Why shouldn't the government take advantage of low gilt yields and borrow to stimulate the economy, as Jonathan suggests? Because, in my view, these things are a lot more finely-balanced than he allows. A Plan B fiscal stimulus would be seen by the markets and the ratings agencies as a powerful indication that the government was giving up on its fiscal strategy. Given how close the government came to breaking its fiscal rules in the Autumn Statement, it is hard to see the Office for Budget Responsibility looking benignly on any such policy shift. You can argue that none of this matters. In the real world, however, it does.
So, there should be no confusion. And if you want to draw a comparison with another country that has low government bond yields, why not Germany?

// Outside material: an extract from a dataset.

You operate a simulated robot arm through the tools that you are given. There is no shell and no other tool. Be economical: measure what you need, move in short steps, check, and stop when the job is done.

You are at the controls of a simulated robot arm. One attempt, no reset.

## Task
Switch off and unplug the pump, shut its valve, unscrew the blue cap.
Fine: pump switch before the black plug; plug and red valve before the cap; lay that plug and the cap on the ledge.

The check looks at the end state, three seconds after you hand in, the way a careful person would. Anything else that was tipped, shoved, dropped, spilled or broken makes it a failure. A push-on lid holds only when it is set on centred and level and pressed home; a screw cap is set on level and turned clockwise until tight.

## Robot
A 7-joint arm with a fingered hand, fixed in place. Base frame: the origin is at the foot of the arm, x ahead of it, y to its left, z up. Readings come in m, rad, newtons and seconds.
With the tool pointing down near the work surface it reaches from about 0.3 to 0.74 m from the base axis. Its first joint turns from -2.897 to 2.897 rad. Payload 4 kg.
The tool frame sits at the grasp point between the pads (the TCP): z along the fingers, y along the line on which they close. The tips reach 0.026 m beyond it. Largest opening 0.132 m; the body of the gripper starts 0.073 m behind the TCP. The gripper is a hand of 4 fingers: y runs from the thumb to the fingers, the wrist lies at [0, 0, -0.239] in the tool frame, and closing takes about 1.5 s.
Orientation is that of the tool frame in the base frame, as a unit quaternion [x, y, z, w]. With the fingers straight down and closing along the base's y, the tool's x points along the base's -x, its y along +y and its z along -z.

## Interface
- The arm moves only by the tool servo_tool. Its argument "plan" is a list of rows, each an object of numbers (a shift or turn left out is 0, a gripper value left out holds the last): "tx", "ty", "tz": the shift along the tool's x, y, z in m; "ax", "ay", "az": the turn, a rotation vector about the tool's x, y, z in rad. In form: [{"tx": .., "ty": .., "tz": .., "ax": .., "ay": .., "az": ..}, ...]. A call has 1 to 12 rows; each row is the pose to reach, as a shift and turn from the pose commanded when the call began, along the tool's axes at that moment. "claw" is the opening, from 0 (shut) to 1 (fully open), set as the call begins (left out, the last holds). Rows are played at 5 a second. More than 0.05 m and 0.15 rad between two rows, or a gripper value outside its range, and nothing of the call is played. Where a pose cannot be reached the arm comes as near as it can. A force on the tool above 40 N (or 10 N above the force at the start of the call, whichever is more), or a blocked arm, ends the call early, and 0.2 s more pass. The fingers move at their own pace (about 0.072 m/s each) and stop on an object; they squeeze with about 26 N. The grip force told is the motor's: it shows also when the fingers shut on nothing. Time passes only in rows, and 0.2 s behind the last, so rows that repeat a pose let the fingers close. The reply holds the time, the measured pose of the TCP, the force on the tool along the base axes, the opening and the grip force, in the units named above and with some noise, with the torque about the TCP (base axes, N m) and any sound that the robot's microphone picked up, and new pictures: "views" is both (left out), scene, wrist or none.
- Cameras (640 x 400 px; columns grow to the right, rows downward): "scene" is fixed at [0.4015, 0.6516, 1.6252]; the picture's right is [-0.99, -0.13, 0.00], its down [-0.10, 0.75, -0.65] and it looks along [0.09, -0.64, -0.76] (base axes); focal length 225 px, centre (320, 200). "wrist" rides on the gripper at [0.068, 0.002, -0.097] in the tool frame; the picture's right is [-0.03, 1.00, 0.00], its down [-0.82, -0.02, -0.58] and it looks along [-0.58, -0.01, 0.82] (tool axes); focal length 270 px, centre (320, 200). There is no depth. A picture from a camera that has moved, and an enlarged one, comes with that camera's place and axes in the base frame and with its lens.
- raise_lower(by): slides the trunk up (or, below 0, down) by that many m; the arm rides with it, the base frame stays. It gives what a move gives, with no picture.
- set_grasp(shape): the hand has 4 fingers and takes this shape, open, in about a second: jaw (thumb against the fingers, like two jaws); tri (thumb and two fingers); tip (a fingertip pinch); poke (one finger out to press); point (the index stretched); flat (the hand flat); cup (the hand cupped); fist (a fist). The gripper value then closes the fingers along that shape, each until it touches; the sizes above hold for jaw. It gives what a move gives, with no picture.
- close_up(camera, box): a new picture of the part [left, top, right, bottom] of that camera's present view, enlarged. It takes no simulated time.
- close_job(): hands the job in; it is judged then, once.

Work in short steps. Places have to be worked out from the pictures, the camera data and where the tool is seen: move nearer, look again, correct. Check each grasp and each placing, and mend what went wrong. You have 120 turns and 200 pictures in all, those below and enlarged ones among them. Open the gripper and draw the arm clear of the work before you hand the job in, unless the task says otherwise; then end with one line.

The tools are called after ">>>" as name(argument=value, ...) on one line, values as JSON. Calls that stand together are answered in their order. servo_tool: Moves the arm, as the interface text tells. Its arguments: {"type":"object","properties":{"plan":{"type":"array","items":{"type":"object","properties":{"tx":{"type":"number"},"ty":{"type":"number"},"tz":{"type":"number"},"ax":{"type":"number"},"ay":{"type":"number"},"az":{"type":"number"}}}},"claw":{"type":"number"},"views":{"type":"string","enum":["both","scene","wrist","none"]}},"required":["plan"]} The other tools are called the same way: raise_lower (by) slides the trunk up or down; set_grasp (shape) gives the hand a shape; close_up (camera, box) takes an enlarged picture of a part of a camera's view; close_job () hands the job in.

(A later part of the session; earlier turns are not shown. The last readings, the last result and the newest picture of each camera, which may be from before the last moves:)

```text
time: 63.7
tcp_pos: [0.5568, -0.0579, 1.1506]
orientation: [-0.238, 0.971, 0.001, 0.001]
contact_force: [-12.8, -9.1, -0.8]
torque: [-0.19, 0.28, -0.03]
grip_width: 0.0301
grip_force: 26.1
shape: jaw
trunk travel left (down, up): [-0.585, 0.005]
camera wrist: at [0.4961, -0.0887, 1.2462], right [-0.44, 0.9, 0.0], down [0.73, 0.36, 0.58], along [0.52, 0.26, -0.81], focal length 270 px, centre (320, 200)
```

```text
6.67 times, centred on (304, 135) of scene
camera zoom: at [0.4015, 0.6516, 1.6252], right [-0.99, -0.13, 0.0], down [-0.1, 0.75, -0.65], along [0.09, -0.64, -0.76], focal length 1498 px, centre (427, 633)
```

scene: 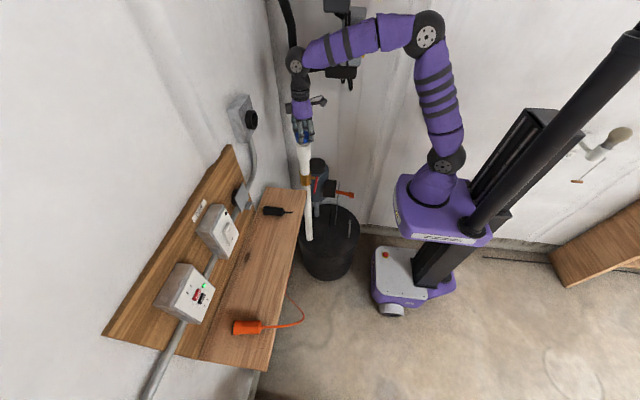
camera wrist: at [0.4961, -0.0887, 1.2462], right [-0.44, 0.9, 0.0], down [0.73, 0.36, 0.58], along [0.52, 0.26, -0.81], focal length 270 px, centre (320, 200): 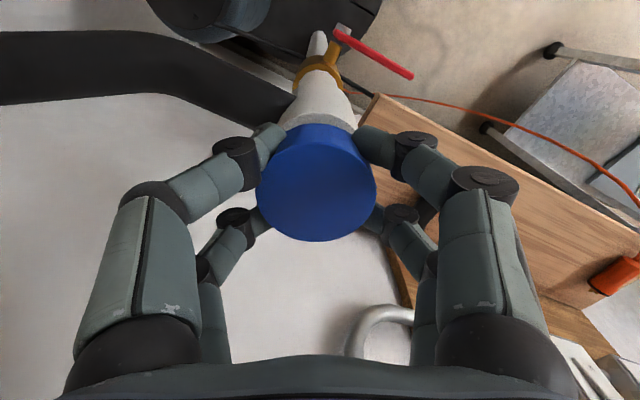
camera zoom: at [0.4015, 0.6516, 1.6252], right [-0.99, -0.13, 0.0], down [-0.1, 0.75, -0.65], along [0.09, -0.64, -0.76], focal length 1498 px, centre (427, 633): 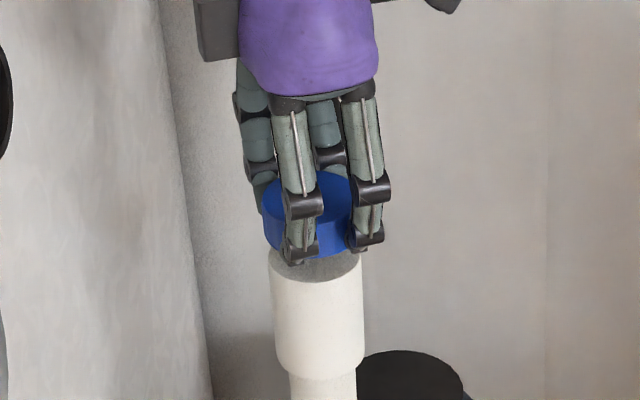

PS Jonathan has responded to my response on his website and appears to not know the difference between short-term and long-term interest rates. Very strange. My point was that, even if you accept his explanation for very low rates - that Bank rate will stay low - this does not imply Japanese-style stagnation and deflation. And it is perfectly possible for a country to have a low policy rate but very high government bond yields. Look at several eurozone members. Britain's low gilt yields reflect, as he has conceded, market confidence in the credibility of the government's fiscal plans.